The mainstream romantic comedy is dead. It’s with Lubitsch in the grave. After a long spell as one of Hollywood’s most fecund genres, the romcom fell in the early part of this century to the McConaughey 1.01 virus. Or that’s how it looked.
Thank heavens for The Big Sick. Kumail Nanjiani (best known from Silicon Valley) has plundered his own biography to deliver a comedy that, though it follows all the familiar patterns, puts air back in the patient's lungs. You know how it goes. A couple meet. They like one another. An obstacle imposes itself. They may or may not get past it.
What sets the film apart is an oddness that could only have sprung from real life. That and sincerity, compassion, humanity.
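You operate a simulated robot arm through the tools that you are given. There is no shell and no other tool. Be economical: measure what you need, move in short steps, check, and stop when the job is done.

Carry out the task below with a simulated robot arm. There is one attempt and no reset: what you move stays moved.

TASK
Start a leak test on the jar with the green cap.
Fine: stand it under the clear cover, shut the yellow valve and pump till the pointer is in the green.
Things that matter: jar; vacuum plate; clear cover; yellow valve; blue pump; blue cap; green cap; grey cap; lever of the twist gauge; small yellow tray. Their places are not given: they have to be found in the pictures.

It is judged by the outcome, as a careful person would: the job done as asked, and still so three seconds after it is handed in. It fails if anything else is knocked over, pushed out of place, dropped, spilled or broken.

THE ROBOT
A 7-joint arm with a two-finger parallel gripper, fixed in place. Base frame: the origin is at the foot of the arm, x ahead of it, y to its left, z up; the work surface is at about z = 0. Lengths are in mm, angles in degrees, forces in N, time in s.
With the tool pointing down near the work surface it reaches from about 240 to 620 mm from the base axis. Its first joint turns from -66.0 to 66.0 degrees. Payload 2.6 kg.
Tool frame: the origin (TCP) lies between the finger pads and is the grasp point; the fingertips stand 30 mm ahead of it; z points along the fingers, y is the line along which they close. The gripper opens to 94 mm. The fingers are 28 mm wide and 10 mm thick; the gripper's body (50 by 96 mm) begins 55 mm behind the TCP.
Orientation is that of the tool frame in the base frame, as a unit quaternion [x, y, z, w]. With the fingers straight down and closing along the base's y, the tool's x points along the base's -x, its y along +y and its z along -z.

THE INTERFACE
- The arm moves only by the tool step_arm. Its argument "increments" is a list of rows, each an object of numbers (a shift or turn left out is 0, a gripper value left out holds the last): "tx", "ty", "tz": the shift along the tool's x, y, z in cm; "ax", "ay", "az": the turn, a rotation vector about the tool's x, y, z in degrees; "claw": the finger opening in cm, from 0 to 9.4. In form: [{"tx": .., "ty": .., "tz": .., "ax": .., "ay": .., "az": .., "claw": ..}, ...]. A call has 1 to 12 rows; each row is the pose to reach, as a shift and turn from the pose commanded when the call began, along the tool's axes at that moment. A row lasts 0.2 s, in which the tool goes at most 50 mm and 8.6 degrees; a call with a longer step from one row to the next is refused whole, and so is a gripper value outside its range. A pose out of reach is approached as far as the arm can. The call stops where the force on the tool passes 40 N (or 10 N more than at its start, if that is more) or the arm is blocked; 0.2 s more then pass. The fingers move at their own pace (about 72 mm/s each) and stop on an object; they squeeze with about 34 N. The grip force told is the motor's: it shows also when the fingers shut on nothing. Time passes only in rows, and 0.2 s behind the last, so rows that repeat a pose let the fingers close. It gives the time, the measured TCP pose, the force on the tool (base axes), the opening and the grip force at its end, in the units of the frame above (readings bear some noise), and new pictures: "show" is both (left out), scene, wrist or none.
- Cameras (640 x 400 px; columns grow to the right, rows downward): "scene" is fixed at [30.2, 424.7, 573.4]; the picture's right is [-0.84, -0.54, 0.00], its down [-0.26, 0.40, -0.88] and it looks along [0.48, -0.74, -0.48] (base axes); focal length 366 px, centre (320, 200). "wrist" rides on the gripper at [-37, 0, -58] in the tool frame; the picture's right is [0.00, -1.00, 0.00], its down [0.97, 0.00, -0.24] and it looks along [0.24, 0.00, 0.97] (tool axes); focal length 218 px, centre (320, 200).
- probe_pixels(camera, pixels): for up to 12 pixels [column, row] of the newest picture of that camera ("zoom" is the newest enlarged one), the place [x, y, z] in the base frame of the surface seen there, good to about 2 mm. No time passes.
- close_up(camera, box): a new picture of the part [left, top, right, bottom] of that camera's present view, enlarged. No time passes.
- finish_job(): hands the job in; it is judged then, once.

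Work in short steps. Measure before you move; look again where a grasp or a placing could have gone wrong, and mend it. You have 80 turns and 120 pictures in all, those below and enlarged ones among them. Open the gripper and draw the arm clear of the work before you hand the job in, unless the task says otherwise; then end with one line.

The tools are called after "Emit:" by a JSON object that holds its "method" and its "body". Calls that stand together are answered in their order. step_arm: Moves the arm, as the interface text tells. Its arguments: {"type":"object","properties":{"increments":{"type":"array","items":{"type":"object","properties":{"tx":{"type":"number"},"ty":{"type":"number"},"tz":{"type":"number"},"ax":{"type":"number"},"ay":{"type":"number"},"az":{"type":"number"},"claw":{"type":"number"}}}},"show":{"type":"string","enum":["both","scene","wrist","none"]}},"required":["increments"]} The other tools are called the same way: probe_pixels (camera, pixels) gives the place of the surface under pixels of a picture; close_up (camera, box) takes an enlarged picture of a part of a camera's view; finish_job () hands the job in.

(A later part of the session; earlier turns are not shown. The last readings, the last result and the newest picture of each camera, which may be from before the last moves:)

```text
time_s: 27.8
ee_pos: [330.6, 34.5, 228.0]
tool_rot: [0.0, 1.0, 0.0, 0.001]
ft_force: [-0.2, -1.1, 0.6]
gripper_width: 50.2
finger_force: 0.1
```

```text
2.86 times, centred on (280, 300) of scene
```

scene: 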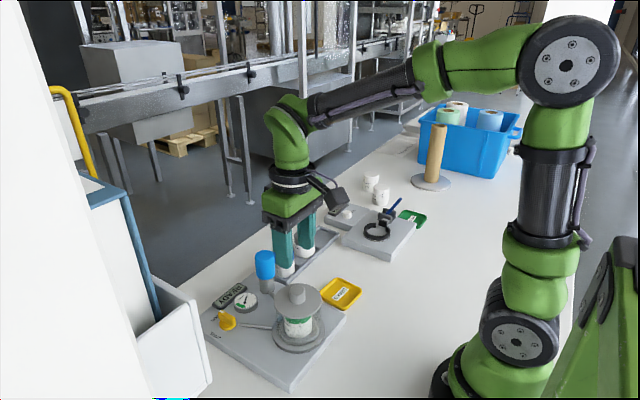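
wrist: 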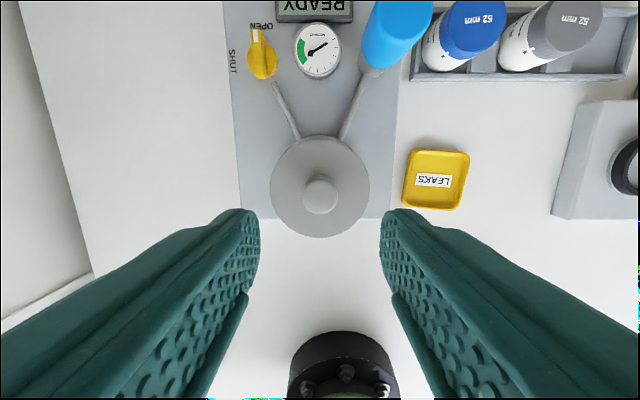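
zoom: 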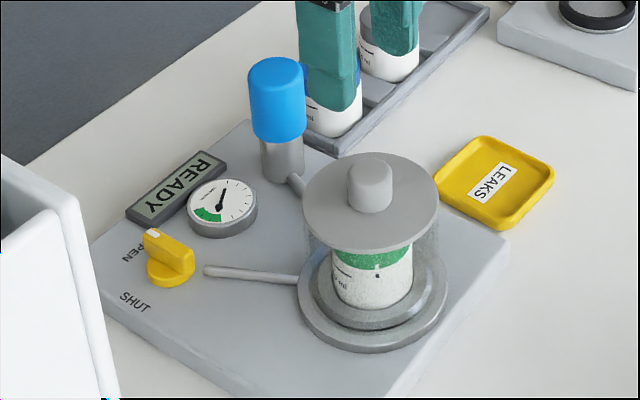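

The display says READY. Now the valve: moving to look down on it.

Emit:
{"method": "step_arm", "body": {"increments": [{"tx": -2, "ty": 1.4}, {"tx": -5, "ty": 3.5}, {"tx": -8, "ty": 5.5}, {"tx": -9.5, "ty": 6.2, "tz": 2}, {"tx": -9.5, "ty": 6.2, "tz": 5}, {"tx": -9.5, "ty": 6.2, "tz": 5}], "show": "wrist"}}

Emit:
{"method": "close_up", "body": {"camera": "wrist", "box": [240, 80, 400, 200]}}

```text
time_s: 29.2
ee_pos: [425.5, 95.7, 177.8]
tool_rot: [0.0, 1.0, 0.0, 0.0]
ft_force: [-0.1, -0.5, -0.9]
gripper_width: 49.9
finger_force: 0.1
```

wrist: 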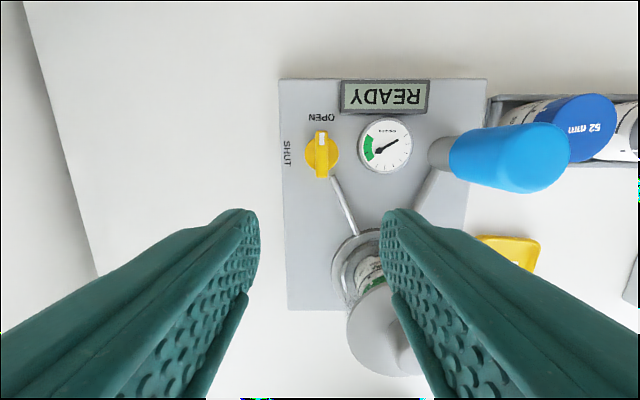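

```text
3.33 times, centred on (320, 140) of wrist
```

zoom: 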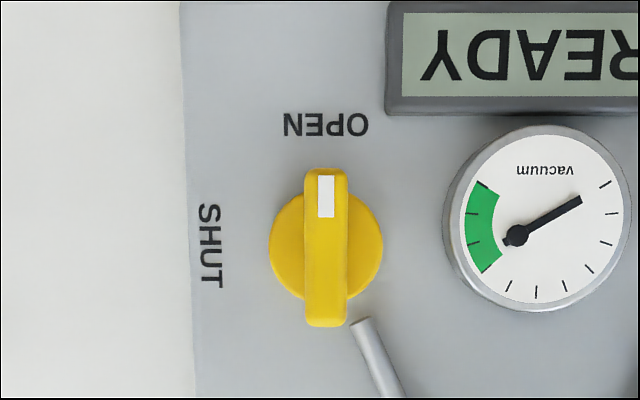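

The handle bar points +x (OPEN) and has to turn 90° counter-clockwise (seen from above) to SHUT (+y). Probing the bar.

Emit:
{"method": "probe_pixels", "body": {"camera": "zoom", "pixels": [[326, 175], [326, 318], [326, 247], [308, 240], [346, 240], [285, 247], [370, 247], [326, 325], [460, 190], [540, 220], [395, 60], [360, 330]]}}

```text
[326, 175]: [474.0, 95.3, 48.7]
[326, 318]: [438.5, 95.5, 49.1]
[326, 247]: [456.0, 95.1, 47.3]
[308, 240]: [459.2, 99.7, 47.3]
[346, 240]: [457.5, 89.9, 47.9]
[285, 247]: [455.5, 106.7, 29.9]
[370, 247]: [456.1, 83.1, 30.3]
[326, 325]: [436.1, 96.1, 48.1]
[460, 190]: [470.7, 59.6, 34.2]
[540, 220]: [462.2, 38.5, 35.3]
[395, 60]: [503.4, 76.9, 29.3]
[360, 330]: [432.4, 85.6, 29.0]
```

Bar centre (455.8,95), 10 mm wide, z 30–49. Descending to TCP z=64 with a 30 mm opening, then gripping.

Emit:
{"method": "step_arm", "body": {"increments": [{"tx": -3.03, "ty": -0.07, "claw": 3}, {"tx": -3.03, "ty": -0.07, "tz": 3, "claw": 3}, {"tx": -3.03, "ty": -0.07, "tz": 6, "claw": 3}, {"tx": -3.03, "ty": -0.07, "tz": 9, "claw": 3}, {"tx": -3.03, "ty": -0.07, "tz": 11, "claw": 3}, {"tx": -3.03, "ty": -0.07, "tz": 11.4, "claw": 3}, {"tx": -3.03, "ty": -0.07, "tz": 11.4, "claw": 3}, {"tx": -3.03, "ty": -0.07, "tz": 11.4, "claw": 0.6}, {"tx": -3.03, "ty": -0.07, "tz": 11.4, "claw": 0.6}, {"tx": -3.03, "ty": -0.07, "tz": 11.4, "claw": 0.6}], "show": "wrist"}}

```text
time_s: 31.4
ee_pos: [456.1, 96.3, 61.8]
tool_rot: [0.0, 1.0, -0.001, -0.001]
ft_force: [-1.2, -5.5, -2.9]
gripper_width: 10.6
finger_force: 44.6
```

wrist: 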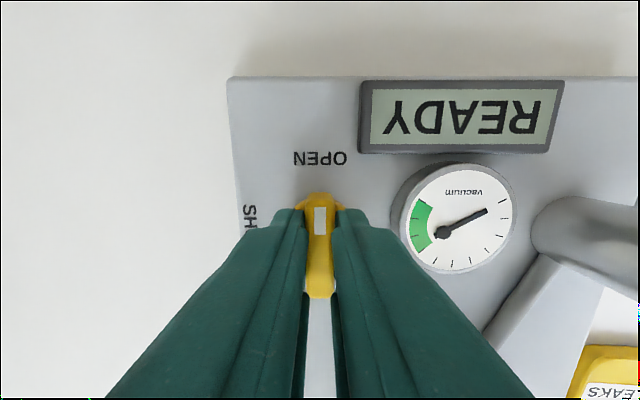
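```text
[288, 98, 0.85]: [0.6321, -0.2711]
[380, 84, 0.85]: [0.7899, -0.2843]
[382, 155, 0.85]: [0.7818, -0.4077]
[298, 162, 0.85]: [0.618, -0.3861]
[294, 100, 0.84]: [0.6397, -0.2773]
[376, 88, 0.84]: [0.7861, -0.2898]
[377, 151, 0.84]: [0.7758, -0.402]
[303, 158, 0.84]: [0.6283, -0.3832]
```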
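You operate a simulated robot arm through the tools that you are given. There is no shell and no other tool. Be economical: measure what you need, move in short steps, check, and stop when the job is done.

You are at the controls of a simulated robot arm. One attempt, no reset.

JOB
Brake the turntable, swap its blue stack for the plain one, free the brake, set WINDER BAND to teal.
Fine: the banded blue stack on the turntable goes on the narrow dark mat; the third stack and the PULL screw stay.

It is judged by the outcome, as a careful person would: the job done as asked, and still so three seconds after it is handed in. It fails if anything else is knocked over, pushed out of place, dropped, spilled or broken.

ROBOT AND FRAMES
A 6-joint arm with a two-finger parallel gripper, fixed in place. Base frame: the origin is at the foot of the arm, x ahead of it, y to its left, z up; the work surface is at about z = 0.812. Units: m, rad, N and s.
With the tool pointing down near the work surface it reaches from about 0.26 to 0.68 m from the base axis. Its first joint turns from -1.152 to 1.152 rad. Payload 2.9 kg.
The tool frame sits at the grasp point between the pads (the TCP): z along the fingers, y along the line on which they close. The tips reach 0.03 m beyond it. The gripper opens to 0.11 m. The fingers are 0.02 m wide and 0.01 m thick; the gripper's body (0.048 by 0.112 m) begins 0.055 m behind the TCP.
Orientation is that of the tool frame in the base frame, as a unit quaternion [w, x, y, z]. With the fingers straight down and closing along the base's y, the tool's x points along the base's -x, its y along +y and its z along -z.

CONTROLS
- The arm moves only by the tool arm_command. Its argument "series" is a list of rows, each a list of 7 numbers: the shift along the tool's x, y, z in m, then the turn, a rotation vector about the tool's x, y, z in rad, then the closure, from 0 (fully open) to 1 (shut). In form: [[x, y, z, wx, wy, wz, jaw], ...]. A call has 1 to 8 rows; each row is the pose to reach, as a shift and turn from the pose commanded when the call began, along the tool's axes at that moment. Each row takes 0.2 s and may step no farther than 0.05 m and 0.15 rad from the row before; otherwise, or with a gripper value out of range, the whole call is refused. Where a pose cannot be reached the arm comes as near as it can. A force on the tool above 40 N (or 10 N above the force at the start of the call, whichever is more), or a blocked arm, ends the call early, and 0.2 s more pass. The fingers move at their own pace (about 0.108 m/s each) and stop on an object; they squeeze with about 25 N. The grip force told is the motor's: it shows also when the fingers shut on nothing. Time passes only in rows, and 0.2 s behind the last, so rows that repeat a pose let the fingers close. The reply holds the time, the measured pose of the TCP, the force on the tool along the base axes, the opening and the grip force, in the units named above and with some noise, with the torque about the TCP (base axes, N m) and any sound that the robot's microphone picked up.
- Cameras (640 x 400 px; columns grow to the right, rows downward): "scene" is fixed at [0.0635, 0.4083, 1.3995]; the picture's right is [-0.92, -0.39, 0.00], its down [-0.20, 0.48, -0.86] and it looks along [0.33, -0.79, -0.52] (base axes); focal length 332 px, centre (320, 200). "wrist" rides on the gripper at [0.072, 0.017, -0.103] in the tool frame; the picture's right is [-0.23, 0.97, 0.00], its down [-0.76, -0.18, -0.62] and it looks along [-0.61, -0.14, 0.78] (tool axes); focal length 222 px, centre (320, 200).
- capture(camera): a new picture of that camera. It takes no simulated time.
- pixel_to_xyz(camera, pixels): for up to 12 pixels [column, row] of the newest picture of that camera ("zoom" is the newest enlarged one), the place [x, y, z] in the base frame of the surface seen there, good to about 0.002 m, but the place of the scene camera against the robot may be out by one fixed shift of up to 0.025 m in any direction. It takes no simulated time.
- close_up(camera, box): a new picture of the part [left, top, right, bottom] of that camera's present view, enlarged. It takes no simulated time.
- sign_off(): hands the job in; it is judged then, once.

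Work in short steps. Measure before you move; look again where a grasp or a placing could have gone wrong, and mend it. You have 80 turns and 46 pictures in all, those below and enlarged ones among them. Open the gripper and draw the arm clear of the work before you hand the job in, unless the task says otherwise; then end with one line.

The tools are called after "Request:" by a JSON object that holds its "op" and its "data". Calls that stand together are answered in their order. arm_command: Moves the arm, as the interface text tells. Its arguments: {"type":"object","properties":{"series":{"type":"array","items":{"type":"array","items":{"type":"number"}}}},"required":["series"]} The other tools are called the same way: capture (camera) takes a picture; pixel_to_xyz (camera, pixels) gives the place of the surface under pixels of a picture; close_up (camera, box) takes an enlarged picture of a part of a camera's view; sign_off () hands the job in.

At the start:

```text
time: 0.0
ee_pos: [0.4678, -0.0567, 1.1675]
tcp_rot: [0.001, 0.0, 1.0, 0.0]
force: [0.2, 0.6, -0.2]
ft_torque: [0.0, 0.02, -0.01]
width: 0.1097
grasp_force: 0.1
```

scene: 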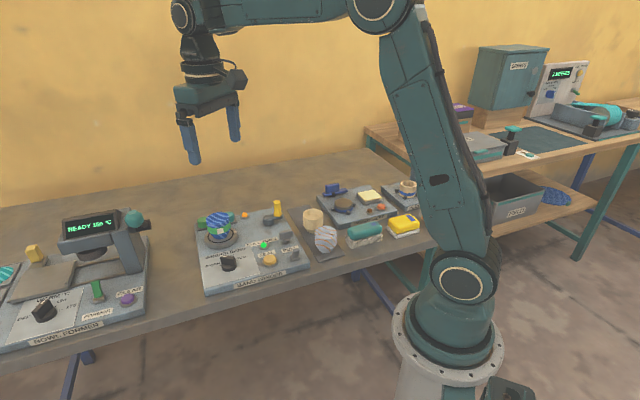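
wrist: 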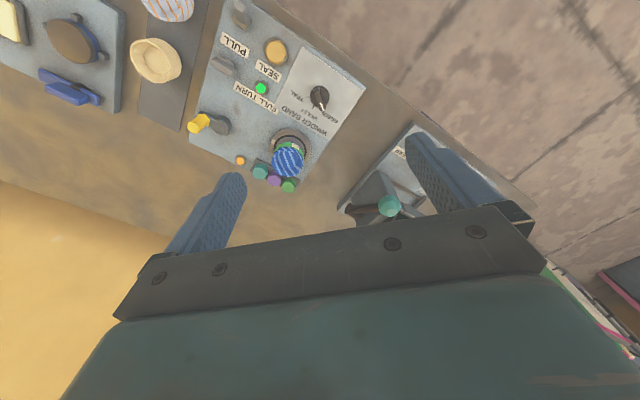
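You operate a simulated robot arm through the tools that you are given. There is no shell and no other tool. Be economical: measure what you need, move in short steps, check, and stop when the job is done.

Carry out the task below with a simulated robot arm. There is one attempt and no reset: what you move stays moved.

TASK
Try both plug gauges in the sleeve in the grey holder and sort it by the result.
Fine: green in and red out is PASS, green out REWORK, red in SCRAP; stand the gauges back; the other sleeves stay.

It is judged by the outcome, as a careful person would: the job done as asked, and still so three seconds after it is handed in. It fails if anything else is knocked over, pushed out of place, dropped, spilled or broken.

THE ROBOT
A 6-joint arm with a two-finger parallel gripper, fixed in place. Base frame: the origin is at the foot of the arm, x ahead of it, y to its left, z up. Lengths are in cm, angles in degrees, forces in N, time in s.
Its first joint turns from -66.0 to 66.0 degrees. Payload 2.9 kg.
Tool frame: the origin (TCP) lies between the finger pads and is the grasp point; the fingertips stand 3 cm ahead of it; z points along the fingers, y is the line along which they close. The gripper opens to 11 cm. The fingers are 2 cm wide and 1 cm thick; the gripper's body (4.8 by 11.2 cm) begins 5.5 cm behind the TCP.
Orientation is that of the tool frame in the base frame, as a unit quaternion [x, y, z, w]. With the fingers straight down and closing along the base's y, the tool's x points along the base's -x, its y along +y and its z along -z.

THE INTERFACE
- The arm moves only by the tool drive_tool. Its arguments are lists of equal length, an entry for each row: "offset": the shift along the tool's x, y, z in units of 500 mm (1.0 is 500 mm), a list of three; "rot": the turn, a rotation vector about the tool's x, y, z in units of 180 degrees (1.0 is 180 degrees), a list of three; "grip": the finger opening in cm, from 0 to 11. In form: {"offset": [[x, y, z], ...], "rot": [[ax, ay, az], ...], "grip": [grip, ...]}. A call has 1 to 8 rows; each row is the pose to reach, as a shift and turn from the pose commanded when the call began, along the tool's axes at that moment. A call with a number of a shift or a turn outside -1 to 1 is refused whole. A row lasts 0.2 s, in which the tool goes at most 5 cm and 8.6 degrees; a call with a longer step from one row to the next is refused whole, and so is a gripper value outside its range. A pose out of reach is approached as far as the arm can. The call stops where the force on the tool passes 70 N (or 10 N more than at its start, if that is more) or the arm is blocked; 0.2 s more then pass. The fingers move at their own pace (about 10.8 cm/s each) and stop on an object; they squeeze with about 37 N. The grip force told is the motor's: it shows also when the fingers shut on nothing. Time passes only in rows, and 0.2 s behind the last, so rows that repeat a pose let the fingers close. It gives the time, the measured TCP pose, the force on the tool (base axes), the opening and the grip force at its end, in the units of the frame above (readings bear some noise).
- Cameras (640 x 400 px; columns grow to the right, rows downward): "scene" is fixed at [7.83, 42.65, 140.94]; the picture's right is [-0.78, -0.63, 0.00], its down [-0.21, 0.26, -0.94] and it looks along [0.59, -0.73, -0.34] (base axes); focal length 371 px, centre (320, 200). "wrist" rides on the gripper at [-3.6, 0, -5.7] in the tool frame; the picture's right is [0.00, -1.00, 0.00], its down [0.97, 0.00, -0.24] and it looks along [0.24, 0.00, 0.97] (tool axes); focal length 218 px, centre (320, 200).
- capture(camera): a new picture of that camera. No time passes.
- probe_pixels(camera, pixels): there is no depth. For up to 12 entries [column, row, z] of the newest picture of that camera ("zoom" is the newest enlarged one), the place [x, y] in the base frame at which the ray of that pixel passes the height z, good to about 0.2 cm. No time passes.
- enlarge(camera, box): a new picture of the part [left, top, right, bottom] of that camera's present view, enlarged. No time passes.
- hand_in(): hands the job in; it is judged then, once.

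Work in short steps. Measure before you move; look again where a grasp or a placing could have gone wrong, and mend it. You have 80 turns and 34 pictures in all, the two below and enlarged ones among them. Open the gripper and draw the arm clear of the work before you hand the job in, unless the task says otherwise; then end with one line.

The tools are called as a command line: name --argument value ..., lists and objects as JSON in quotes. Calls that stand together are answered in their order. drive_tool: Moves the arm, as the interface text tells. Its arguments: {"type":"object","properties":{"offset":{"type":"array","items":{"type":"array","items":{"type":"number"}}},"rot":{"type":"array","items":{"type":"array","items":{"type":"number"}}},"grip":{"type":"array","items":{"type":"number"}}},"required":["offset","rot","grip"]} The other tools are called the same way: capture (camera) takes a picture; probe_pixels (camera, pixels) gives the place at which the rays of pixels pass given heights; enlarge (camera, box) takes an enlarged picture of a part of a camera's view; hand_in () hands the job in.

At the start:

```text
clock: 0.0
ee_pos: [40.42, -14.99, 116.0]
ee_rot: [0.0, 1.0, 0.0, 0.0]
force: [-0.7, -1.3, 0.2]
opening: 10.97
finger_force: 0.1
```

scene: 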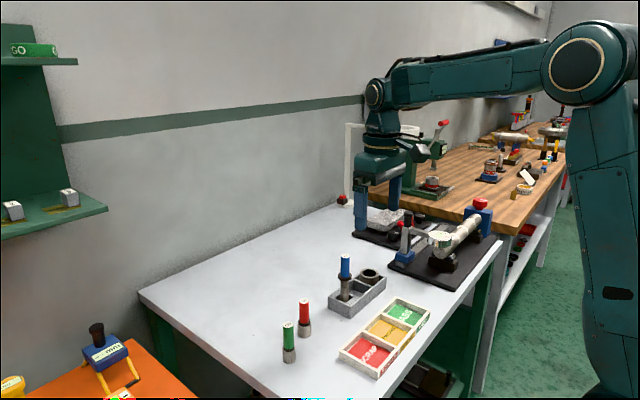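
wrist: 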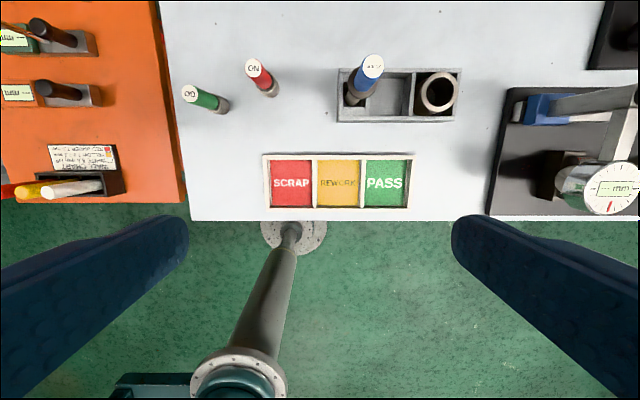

The nervy, passive Nanjiani, co-writing with his wife Emily V Gordon, plays a stand-up comic who shares his own forename. This Kumail is getting by in the Chicago clubs while his Pakistani parents arrange his marriage to a suitable girl from their own community. One night, a perky Wasp (Zoe Kazan), who shares Ms Gordon’s forename, heckles from the audience and the couple begin a friendship that soon turns into a romance.
The first of two obstacles is the more conventional. Like the second-generation protagonists of so many south-Asian immigrant stories– Bend it Like Beckham, East is East, My Beautiful Laundrette, Halal Daddy – Kumail is too accommodated to the new world for his parents' taste. He keeps the romance a secret.
The second obstacle is altogether stranger. About halfway through, Emily must be placed into a medically induced coma after contracting a serious infection. This actually happened to Ms Gordon. While waiting for her to recover, the fictional Kumail gets to know his girlfriend's parents: a charming, bumbling Ray Romano and an initially fearsome, but ultimately supportive Holly Hunter.
Among the miracles of The Big Sick is the way it plays to the traditional rhythms while entertaining that most unusual plot turn. The female lead is missing for a good third of the picture, but she feels present throughout.
Poor Michael Showalter brings a light touch to the direction. Most of the credit has, however, gone the way of the two writers and of producer Judd Apatow. After the boring Funny People and the reactionary Trainwreck, Judd has his engine back in gear. The romcom is saved. For the rest of the summer, anyway.